Selection:
..........
The defendants move to dismiss, providing documentary evidence— including signed offer letters, signed 2022 policy acknowledgments, monthly commission reports, and the January 2025 Commission Agreements—to argue that the ten percent adjustment is a lawful component of a valid commission calculation formula that allows employers such as Skinney to lawfully deduct certain business expenses upfront before calculating an employee’s commissions. The defendants maintain that the plaintiffs explicitly and implicitly consented to this formula as at- will employees. The defendants also maintain that the plaintiffs’ retaliation claims are entirely conclusory.
On a motion to dismiss pursuant to CPLR § 3211(a)(7), the court must accept the facts as alleged in the complaint as true, accord the plaintiff the benefit of every possible favorable inference, and determine only whether the facts as alleged fit within any cognizable legal theory (see Leon v Martinez, 84 NY2d 83, 87-88 [1994]). However, bare legal conclusions and factual claims which are flatly contradicted by the record or documentary evidence are not presumed to be true (see Connaughton v. Chipotle Mexican Grill, Inc., 29 NY3d 137, 141-142 [2017]). Furthermore, under CPLR § 3211(a)(1), a dismissal is warranted only if the documentary evidence submitted utterly refutes plaintiff's factual allegations and conclusively establishes a defense as a matter of law (see Fortis Fin. Servcs, LLC v Fimat Futures USA, 290 AD3d 383,383 [1st Dept. 2002]; see also Goshen v Mutual Life Ins. Co. of N.Y., 98 NY2d 314, 326 [2002] [3211(a)(1) motion should be granted “where the documentary evidence utterly refutes plaintiff's factual allegations, conclusively establishing a defense as a matter of law.”])
..........
What you should do:
Quote the selection word for word, starting at "The defendants move" and ending with "are entirely conclusory.".
..........
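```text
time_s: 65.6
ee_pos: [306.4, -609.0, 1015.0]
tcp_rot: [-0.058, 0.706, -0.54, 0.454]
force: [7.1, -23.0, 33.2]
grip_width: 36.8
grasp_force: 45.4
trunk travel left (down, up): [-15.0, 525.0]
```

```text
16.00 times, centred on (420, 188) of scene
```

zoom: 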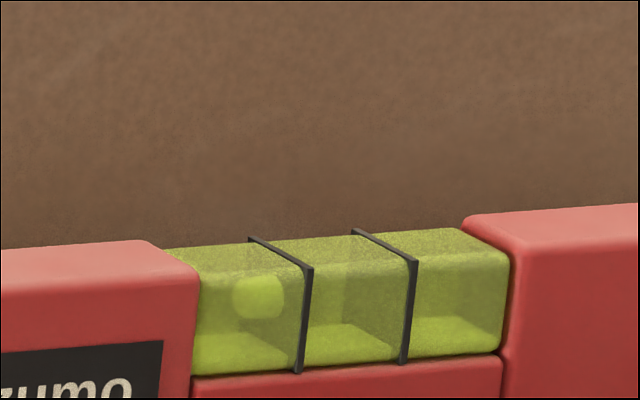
..........
Written solution:
The defendants move to dismiss, providing documentary evidence— including signed offer letters, signed 2022 policy acknowledgments, monthly commission reports, and the January 2025 Commission Agreements—to argue that the ten percent adjustment is a lawful component of a valid commission calculation formula that allows employers such as Skinney to lawfully deduct certain business expenses upfront before calculating an employee’s commissions. The defendants maintain that the plaintiffs explicitly and implicitly consented to this formula as at- will employees. The defendants also maintain that the plaintiffs’ retaliation claims are entirely conclusory.